The soul of every film is the relationship it focuses on. Take a father ready to stake it all for his son, going to the extent of kidnapping his child because he wants to protect him. To what extent would such a man fight the odds? And what happens to the mother who is deprived of her child by the man she loves? To what extent would she go to get her child back? These questions have been explored before in some films that are sensitive, in others that are crass. But what if all this is turned into one big gig of tasteless gags, melodrama and gore? Rishtey, directed by Indra Kumar, plumbs the depths of creativity even by Bollywood standards.

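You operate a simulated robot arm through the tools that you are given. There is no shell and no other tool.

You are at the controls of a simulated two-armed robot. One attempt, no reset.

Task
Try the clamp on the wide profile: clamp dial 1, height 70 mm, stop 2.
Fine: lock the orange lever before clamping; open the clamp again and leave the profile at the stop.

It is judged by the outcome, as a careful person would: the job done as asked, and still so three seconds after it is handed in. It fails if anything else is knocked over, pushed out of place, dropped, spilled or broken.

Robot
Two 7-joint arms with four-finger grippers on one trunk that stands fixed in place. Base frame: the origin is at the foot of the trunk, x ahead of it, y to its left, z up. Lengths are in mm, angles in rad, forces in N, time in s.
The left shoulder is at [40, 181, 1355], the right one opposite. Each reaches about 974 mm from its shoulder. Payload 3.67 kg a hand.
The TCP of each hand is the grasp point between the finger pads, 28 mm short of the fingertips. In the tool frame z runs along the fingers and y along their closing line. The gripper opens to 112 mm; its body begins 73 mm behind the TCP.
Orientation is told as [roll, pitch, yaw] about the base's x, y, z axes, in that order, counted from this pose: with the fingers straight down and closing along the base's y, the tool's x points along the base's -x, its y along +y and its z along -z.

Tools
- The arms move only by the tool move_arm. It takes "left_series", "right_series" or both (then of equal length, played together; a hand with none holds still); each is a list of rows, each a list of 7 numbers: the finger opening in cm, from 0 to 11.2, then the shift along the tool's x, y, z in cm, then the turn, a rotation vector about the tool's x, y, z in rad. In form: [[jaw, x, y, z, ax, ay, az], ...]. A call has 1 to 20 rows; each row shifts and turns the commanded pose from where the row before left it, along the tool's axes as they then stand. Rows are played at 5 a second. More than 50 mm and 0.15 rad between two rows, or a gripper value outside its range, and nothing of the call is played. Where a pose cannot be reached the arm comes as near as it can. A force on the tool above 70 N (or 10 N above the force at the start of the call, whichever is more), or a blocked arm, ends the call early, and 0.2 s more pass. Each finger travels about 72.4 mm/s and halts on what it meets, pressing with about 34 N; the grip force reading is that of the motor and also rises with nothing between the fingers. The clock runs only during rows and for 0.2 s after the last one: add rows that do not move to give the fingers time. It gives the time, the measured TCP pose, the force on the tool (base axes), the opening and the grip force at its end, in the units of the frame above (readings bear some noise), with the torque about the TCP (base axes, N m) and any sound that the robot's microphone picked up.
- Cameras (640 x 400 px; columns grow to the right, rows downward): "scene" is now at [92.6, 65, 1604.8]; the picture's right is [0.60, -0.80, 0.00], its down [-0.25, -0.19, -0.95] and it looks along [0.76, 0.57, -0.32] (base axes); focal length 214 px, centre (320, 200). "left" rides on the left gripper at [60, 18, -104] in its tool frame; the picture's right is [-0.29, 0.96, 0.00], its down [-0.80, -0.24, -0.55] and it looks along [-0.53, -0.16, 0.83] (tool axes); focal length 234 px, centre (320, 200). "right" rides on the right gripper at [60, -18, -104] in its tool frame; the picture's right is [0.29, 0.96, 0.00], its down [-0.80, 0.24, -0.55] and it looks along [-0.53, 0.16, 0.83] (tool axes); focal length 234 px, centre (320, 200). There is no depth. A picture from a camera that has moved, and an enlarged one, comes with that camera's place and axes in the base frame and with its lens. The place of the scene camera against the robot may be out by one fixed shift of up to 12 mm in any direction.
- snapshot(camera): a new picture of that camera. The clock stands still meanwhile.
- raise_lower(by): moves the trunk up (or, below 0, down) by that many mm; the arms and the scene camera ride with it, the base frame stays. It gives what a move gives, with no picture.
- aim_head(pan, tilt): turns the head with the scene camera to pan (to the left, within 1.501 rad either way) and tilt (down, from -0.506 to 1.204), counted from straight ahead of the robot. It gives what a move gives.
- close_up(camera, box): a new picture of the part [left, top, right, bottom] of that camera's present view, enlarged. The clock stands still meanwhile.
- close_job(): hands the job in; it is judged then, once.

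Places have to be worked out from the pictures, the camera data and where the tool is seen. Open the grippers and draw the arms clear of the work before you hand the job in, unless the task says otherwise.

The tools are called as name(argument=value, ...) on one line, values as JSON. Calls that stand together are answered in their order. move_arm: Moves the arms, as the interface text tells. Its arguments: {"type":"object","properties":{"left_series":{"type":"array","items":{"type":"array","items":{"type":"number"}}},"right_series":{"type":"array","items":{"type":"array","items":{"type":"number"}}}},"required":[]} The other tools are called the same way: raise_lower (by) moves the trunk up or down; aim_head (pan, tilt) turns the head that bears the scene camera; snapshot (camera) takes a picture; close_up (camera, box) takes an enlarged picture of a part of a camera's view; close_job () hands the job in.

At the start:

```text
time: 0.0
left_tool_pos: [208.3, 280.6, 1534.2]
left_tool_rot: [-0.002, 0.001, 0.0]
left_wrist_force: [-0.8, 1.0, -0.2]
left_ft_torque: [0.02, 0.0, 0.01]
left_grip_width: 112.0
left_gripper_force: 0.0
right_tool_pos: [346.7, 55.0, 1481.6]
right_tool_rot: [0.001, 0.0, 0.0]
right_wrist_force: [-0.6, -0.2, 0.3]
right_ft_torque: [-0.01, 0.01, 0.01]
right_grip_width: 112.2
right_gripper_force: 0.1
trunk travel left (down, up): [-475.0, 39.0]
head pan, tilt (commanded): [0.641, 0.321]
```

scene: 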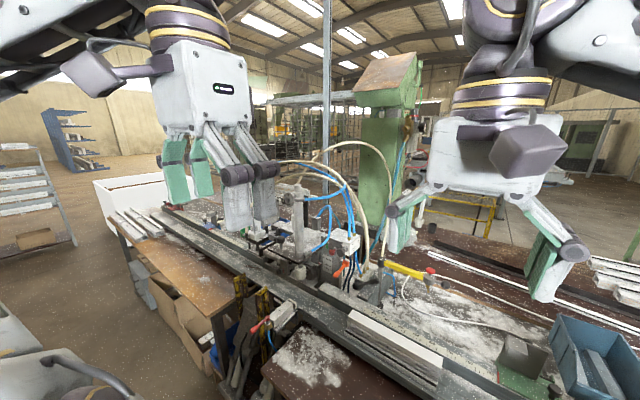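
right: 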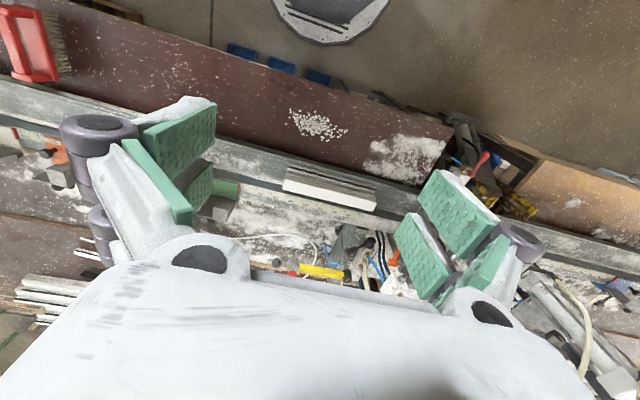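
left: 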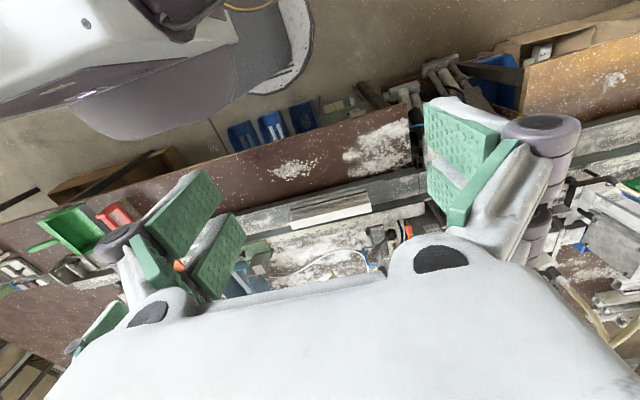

It opens with Anil Kapoor (Suraj), a father who runs off with his new born child after a misunderstanding with wife Komal (Karisma Kapoor), setting his fiendish father-in-law (Amrish Puri) and his goons on him. Riding a truck on a foggy morning Suraj lands in a nameless town where he struggles to bring up his child alone for seven years till his wife and evil father-in-law spot him.

From there on, it is high theatrics and violence punctuated with some hip-swinging by Vyjayanti (Shilpa Shetty), a shapely fisherwoman in love with Suraj. Rishtey is a melodrama from Indra Kumar, a director whose previous films include Dil, Beta, Raja and Mann. Dil, Beta and Raja had well-etched characterisations and some foot tapping music that glued the film together. Kumar has slipped badly in his latest film. There are hardly any nuances to the relationships he portrays on screen -- no tender moments or hard hitting scenes either.

In Rishtey, while his cast may have performed well, they do not touch your heart. As the father tending to his child, Anil Kapoor turns in a sensitive performance. As the hero romancing the much younger Karisma or playing a boxer for a living, he falters. Karisma is in danger of getting typecast as the suspicious wife or the weeping mother who will fight for her child. While she may believe these are roles of strength because she has more to do compared to the average Hindi film heroine, extra screen time does not always mean better roles.

In Rishtey she is still playing the stereotypical mother crying for her child, while the hero gets all the action. The only difference between her role and that of the screen moms of the seventies is that she looks gorgeous and can cry better --- which is what she seems to be doing through most of this movie. Brothers Sanjeev-Darshan produce a mundane score that only prolongs the agony. Rishtey is phony, predictable fare. Give it a miss.